Correct EKG interpretation is challenging and requires certain qualifications which demand a lot of training.
“And, it is important to follow specific criteria for elite athletes. They may display variations not found in regular or inactive individuals,” she explains.
The doctoral research fellow has worked closely with professor Jonathan Drezner at the University of Washington in Seattle. He has developed athlete-specific EKG criteria, the so-called Seattle criteria. Using the standard criteria leads to positives in athletes that are actually not at risk. And this, in turn, may lead to unnecessary examinations. The Seattle criteria reduce the number of false-positives.
The Seattle criteria are available online for any doctor who wants to learn more about EKGs for athletes. At this point in time, only five Norwegians have completed the training, which is a concern for Moseby Berge.
“I would really like to see an increased number of doctors completing the online training because they need to know what criteria to follow. If not, it is difficult to distinguish what are normal findings and what are abnormalities when screening sports teams.”
Screenings are here to stay
Mads Stokkelien wants to see reliable and effective heart screenings.

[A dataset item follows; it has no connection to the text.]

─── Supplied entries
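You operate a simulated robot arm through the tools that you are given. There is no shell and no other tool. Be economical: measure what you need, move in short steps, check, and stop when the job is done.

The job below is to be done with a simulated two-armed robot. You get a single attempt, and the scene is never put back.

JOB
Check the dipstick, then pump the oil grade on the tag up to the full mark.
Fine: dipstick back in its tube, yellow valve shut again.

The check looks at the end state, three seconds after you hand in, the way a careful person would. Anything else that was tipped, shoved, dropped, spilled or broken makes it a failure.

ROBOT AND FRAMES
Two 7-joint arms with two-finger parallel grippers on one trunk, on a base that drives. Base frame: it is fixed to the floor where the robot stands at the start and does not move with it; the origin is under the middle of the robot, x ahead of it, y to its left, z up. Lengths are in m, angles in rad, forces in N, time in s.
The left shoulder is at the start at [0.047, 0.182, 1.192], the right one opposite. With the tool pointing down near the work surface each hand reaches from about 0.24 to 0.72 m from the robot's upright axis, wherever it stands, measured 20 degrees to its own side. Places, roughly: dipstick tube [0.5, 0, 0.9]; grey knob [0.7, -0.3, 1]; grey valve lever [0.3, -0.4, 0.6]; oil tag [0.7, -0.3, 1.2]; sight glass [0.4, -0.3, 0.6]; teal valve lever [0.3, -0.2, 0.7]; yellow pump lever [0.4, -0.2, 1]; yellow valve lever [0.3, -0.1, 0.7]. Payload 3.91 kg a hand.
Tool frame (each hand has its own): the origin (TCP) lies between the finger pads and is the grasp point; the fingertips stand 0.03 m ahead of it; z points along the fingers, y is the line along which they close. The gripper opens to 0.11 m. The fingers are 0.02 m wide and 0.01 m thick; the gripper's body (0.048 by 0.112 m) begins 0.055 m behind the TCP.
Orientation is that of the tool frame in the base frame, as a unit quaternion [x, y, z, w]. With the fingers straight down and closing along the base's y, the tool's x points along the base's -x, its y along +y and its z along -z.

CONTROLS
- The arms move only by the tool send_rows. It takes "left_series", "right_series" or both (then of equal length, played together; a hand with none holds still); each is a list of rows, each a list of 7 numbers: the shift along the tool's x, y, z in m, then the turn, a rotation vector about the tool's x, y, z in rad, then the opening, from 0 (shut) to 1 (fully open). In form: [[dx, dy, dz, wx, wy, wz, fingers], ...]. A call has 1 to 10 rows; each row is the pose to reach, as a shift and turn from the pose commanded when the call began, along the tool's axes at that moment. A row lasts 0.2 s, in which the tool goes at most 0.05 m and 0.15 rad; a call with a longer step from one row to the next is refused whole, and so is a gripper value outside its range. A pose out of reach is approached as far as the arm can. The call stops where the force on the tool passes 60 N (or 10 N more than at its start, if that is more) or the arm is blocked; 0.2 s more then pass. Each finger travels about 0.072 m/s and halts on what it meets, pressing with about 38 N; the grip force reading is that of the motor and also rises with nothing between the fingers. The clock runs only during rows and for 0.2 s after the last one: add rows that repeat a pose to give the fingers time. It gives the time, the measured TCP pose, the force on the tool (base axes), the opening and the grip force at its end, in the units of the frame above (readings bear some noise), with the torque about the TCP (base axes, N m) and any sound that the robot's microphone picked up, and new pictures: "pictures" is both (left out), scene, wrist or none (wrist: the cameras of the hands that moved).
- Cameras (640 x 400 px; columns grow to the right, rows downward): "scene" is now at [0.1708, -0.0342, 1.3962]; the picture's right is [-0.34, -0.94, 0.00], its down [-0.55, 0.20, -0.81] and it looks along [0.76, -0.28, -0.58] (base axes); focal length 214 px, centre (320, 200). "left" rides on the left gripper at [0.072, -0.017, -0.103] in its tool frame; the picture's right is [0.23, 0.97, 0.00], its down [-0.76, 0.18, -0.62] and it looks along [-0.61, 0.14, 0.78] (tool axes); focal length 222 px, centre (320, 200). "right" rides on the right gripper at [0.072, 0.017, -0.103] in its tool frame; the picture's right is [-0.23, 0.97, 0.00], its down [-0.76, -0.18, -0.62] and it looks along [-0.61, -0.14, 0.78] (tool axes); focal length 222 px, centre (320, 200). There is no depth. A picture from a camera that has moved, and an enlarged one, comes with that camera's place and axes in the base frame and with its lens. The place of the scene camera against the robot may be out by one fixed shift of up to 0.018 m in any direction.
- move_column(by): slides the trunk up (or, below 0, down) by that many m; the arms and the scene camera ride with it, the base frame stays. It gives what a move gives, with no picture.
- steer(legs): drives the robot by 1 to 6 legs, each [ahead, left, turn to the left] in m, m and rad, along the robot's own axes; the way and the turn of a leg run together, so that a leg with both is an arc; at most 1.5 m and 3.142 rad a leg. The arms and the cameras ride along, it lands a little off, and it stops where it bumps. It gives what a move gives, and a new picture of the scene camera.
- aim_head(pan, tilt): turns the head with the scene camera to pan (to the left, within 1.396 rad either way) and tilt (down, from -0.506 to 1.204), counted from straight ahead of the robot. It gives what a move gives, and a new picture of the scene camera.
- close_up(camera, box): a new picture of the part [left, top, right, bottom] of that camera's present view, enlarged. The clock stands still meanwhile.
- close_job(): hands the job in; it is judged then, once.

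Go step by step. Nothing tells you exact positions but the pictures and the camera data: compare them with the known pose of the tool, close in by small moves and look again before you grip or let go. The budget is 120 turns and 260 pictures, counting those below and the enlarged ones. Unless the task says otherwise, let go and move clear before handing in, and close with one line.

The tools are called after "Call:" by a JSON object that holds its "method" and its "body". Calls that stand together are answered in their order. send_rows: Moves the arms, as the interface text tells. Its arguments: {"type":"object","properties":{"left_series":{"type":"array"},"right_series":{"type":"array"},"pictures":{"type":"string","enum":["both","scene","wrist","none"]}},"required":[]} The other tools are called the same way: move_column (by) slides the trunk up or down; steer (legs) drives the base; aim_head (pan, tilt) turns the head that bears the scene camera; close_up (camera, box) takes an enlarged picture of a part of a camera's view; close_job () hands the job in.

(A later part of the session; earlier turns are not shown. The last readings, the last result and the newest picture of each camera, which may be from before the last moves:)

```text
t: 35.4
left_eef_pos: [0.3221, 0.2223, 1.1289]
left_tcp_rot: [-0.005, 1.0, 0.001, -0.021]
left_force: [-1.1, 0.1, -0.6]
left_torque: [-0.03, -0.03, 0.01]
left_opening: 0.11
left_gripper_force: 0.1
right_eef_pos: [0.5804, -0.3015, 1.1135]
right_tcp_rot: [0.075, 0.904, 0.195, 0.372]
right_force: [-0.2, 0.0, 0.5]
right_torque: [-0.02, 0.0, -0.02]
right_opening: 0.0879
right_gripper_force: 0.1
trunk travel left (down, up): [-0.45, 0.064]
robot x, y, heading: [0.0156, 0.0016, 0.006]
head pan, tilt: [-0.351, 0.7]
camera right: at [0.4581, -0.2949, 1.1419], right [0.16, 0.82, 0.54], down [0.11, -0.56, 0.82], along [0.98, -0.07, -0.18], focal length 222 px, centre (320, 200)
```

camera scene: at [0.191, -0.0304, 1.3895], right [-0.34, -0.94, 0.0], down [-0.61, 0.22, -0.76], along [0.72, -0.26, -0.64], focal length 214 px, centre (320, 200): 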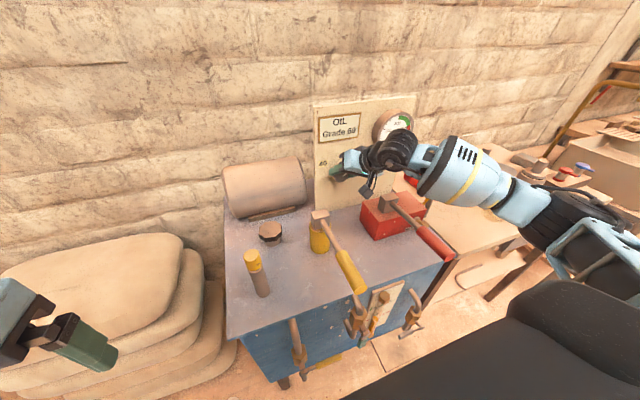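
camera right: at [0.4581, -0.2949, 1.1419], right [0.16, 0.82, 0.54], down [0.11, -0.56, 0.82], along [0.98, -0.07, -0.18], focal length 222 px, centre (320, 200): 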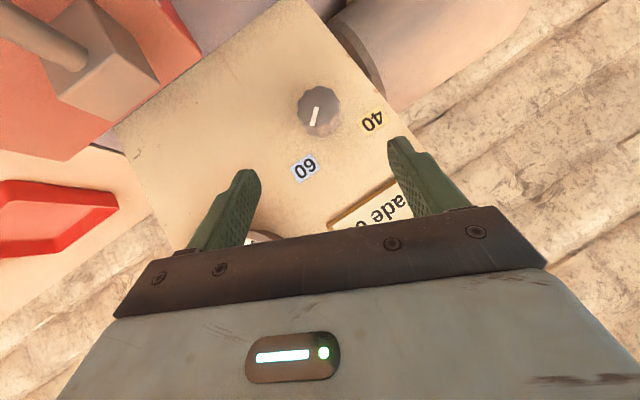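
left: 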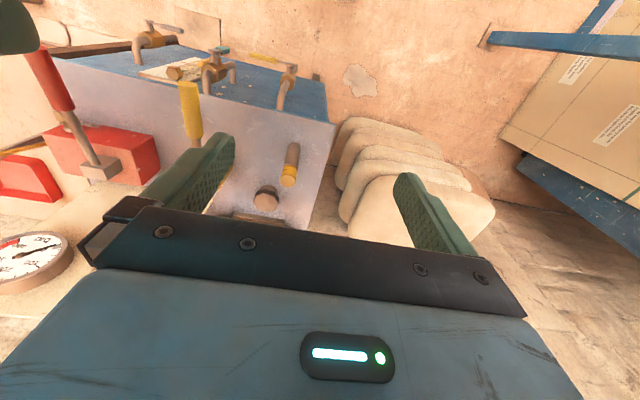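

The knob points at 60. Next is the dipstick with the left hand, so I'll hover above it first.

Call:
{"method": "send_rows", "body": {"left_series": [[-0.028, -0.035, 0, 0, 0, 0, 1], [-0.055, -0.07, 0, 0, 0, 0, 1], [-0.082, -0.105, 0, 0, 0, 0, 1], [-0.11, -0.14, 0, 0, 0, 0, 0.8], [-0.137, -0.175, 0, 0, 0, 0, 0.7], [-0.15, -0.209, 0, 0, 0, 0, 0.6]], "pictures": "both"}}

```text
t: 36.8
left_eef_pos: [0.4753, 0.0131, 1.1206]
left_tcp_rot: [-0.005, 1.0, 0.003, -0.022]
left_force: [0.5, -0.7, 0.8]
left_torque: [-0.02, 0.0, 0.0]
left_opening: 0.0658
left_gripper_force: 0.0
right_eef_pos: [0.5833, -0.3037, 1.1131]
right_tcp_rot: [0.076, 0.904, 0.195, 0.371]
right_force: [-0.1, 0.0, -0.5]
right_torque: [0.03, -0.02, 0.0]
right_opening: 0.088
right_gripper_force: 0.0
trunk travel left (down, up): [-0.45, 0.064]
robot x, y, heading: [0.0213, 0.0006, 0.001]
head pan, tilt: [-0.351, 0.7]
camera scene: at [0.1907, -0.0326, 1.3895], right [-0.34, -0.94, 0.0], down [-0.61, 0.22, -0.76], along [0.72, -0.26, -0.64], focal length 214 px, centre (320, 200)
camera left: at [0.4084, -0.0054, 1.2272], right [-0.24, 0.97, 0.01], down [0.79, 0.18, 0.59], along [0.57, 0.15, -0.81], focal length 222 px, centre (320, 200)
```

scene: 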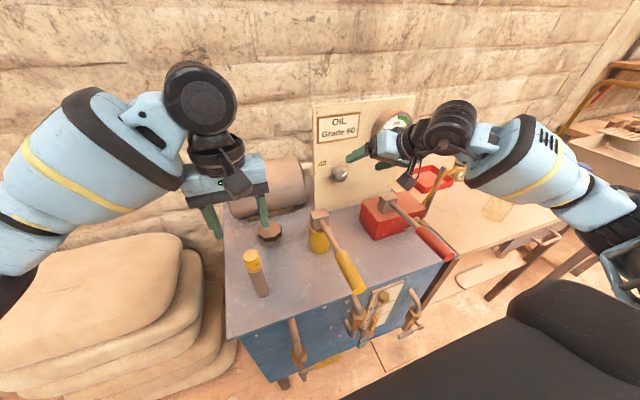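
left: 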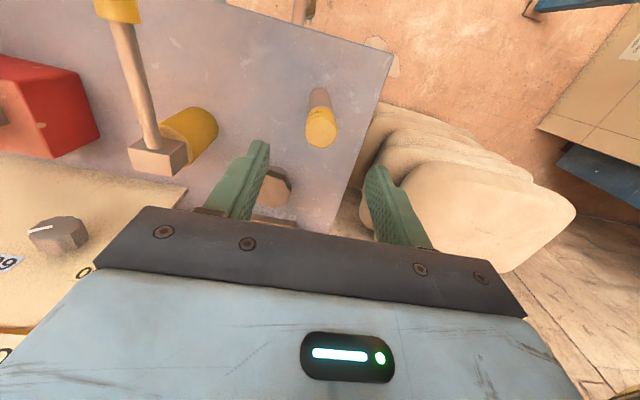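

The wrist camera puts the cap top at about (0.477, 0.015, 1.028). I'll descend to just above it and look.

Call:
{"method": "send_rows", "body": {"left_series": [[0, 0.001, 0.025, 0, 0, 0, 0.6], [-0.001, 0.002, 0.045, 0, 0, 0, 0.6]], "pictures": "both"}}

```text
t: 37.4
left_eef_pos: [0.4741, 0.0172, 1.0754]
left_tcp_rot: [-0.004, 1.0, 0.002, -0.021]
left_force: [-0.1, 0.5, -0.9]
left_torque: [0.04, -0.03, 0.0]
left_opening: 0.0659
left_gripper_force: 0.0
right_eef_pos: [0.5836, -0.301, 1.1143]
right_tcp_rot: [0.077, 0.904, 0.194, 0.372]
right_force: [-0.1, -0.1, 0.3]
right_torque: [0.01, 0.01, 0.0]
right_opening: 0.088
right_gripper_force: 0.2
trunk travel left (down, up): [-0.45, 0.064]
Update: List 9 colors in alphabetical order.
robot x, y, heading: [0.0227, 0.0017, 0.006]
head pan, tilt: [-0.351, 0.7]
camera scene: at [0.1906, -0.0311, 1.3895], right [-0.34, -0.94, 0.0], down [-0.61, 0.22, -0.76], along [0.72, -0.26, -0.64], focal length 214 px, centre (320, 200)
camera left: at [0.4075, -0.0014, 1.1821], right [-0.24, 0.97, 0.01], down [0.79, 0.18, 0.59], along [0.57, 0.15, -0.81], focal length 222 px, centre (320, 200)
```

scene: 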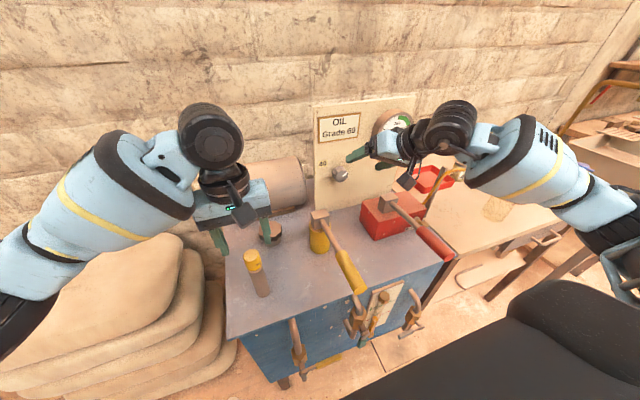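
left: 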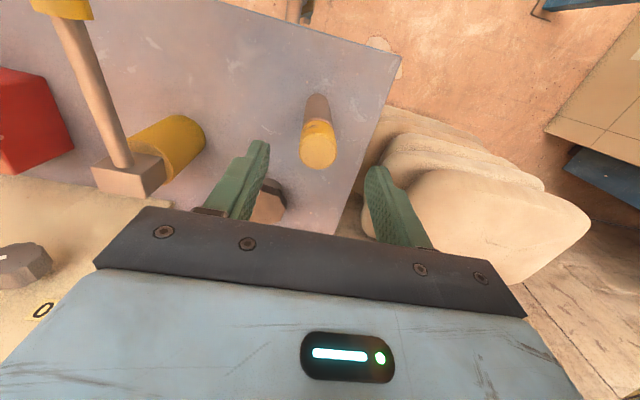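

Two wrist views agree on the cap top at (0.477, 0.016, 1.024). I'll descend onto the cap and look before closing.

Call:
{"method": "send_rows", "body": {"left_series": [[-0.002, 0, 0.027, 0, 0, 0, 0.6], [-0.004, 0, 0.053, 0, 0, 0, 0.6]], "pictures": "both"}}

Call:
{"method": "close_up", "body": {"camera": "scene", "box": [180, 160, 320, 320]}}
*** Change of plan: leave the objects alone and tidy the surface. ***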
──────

“Elite athletes push their bodies to the limit. Due to the great strain they are subjected to, it would be reassuring to know that they can withstand the stress. I would like them to develop an improved screening method to continue the procedure of testing all elite athletes without giving them a false sense of security.”
Hilde Moseby Berge agrees.
“We have improved protocols for EKG interpretation and modern EKG machines make us more positive, but this measure will not identify everyone at risk of heart disease.”
She stresses that the players need to be vigilant and pay close attention to the warning signs.
Mads Stokkelien believes that the athletes approve of the decision to screen all footballers. Most of them assume that it is an effective measure to prevent cardiac arrest.
“But they are most likely unaware of the fact that the examinations being used today may provide uncertain and imperfect conclusions.”
The doctoral research fellow is confident that heart screenings are here to say. But regretfully, we lack sufficient scientific research material to recommend screening all athletes for heart conditions at this time.
“When improved methods emerge, we should start screening the most prolific elite athletes, those training more than ten hours a week.”
“To begin with, the most important measure is to implement CPR training and make sure heart starters are made available. This is known to save lives.”